|In anticipation of Saturday’s NFA AGM, we look back at this year’s work. In his annual report from our Planning & Transport Committee, Chair Graham Baker discusses the Government’s now constant shifting of planning goalposts, the threat of the rising property market to Commoning, and inadequate compensation for the thousands of homes planned for the Forest’s borders.|
The concord with the National Park Authority has persisted and monitoring applications for development has become a reduced part of the committee’s job. Still we argue about fences, about contribution to affordable homes, about the size and bulk of replacement dwellings, but these are the arguments at the margin – the difference between a man with a job and a man with a passion.
In development control these days we are usually supporting the National Park Authority and are generally on the winning side. Supporting them against Parishes where valuable principles might be sacrificed for local convenience, against applicants wishing to misuse valuable back up pasture, against developers determined to try every avenue to gain a bigger house, against those seeking to overturn decisions at appeal and most of all supporting them in resisting Government attempts to relax the planning rules. Working with the National Park Authority and the Campaign for National Parks, we have succeeded in gaining exemption from many of these relaxations. But proposals come thick and fast; before the results of the last one on significant changes to national planning policy are known, two new consultations have been announced, both containing many dangerous proposals.

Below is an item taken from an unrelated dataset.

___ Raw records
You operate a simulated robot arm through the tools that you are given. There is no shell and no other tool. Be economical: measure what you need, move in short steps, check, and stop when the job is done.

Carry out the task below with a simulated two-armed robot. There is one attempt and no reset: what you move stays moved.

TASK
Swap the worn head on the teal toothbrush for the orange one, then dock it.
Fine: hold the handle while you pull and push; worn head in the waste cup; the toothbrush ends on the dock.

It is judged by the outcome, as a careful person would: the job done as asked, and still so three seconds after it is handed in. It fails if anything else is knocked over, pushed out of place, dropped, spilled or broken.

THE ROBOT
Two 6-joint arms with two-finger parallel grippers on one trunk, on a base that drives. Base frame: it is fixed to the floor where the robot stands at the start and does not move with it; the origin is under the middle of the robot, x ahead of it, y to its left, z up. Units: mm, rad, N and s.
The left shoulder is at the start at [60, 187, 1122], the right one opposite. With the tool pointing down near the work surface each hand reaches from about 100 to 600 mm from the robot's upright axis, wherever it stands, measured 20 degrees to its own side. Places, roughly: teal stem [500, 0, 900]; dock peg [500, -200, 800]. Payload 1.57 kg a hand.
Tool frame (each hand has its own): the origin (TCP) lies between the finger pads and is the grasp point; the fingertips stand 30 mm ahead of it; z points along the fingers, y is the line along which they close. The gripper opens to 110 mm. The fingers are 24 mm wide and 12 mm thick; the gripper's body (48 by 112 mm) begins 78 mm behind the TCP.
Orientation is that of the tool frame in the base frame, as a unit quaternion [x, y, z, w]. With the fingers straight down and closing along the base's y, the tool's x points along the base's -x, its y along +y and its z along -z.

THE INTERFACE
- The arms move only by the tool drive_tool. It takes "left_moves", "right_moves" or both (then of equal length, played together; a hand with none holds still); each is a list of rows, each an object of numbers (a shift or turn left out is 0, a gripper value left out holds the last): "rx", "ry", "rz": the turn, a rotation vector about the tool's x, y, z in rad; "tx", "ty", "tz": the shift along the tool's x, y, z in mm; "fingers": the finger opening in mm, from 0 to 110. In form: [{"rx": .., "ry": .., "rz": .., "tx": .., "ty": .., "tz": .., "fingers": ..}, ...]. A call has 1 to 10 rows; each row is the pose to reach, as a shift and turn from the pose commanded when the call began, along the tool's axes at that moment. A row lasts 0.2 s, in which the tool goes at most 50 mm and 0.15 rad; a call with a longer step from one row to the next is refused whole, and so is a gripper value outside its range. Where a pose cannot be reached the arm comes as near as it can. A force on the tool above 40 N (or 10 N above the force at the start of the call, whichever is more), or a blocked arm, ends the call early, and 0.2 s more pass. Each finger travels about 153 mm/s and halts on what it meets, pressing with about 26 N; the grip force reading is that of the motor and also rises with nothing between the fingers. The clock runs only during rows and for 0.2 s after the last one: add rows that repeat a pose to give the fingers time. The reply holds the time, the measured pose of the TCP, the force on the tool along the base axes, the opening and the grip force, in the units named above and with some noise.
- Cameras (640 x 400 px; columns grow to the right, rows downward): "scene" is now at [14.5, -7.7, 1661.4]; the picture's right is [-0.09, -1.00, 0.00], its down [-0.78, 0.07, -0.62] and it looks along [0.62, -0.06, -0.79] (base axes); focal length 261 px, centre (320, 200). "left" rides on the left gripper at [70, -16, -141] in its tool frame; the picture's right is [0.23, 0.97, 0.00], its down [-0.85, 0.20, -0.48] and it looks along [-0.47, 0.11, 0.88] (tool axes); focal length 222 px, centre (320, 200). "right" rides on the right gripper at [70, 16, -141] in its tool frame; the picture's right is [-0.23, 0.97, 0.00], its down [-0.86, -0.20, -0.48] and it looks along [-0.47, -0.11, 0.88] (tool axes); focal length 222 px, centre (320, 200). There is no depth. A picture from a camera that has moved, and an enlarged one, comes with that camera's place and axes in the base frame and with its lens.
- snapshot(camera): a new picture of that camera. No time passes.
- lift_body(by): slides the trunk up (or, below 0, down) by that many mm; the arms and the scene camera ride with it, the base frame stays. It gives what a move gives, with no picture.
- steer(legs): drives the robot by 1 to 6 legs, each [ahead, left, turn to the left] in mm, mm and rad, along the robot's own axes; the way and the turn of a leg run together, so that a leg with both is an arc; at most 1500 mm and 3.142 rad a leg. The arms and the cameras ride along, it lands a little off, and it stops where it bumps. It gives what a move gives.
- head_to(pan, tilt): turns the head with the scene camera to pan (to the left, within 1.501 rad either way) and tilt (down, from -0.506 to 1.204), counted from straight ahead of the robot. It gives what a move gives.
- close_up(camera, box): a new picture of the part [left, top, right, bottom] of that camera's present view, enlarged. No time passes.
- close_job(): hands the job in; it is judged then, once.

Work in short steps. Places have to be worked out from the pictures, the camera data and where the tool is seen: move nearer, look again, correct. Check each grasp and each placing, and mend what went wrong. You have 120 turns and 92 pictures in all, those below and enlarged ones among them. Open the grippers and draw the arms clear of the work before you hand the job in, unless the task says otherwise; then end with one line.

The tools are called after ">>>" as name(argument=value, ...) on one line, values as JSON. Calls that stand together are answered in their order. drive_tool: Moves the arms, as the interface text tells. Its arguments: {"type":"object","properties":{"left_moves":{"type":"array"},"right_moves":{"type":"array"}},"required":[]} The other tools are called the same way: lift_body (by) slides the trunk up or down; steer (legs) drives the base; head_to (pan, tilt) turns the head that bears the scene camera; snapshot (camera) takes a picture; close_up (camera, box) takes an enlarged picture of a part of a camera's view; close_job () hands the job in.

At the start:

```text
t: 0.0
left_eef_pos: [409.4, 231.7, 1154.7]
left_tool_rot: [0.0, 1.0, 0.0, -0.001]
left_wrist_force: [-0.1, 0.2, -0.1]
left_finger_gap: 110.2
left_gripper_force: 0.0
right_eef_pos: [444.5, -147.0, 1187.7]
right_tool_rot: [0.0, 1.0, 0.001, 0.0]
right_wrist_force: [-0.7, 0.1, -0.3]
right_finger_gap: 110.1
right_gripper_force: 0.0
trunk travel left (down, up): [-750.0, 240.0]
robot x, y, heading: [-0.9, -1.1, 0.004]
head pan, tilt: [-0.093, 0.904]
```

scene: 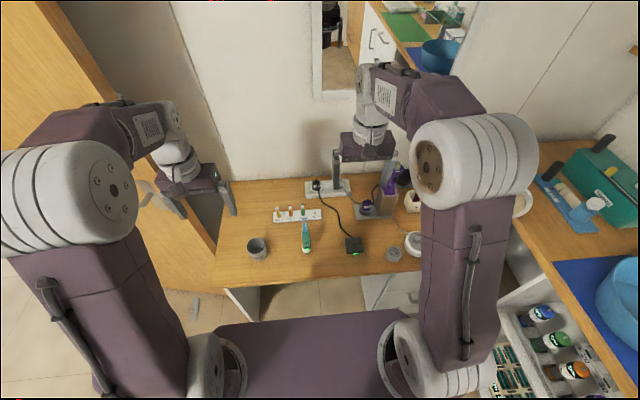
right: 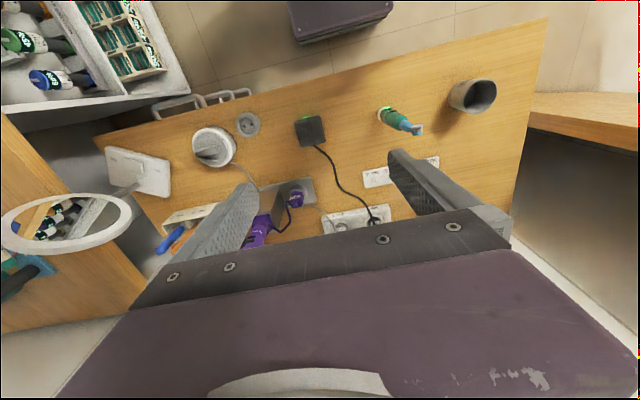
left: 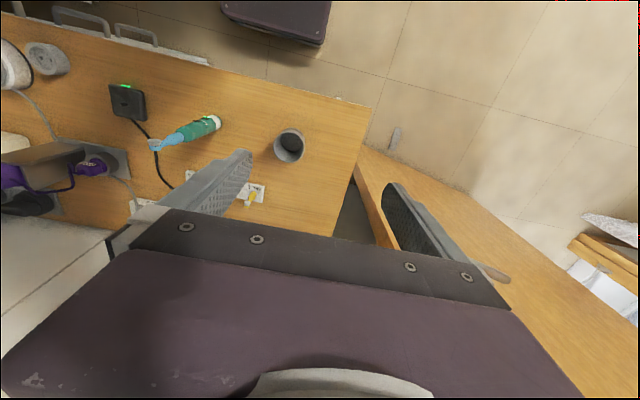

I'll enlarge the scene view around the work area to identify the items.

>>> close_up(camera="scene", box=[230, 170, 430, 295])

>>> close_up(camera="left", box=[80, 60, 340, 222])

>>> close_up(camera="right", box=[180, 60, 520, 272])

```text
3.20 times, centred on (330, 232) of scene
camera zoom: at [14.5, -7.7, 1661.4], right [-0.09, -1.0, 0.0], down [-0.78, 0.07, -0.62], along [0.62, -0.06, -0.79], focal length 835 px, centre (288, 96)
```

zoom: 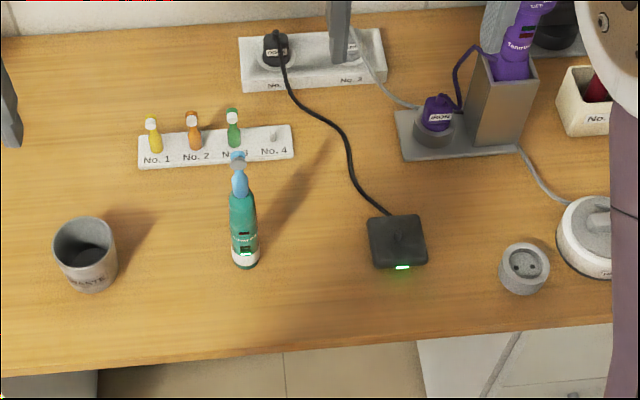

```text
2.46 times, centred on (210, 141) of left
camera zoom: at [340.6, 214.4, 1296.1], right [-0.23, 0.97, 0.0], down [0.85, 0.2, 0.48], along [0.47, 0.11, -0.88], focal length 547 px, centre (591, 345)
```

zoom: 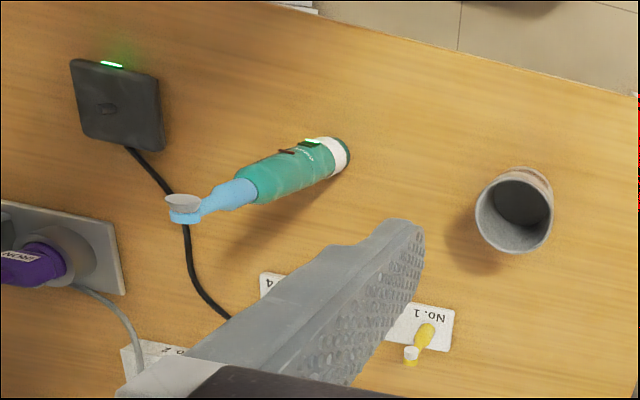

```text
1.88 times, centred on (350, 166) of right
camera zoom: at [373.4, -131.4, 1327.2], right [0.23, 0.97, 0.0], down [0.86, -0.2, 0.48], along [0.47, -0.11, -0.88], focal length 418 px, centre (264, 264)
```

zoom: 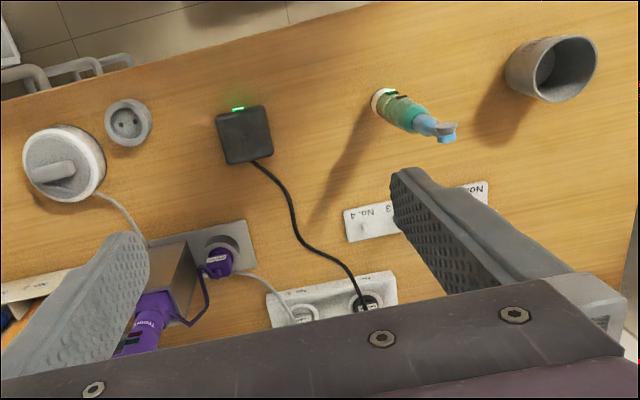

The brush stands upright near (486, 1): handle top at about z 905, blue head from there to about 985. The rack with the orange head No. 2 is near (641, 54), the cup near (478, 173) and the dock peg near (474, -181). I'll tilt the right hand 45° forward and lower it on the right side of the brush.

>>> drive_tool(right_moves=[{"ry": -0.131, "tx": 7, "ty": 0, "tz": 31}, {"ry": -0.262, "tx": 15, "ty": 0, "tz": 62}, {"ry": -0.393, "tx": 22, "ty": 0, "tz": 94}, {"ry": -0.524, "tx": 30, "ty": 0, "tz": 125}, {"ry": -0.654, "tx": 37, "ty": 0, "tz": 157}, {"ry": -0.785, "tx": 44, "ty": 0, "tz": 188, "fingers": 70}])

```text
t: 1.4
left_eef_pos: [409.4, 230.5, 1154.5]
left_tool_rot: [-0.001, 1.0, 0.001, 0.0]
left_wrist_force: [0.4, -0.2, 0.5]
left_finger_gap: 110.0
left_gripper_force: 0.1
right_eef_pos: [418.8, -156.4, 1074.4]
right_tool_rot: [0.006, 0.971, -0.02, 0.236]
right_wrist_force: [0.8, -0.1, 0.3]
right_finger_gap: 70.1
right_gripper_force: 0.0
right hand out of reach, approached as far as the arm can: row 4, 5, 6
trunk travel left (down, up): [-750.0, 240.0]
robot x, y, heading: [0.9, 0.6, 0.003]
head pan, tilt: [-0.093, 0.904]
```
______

The more we succeed in keeping unwanted development at bay, the more attractive the area becomes as somewhere to live and the more house prices have risen. In November 2015, the average property in the National Park cost £531,162 that is 14.2 times the local average wage, a higher ratio even than London. If land-based occupations are to survive the next 25 years we must secure more homes for local people unable to afford market housing.
Driven by a Government determined to ever increase house numbers, our surrounding Planning Authorities have become the main threat to the Forest. Thousands of homes are planned south of Romsey, on the Waterside, at Fawley and East of Christchurch. Everyone recognises that each house built increases recreational pressure on the protected areas of the National Park and everyone agrees that the Authorities should compensate for the damage that it will do. But the compensation is inadequate, and as part of the revision of the New Forest National Park local plan, the New Forest Association will campaign for sensible mitigation contribution used for effective, long term measures.
Chairman – Graham Baker
|The NFA’s Planning & Transport Committee does a huge volume of work, not just wading knowledgeably through planning applications which may be of concern, but increasingly, as the objectives of neighbouring Authorities force us to look strategically, they review development, green space provision, mitigation and compensation outside the Forest’s borders. Despite this daunting task, Graham signs off:
“The planning committee is in good heart and up to complement. Burley gives us cause for concern, and if there is someone from the village who would like simply to check planning applications each month for likely problems, I ask them to contact me.”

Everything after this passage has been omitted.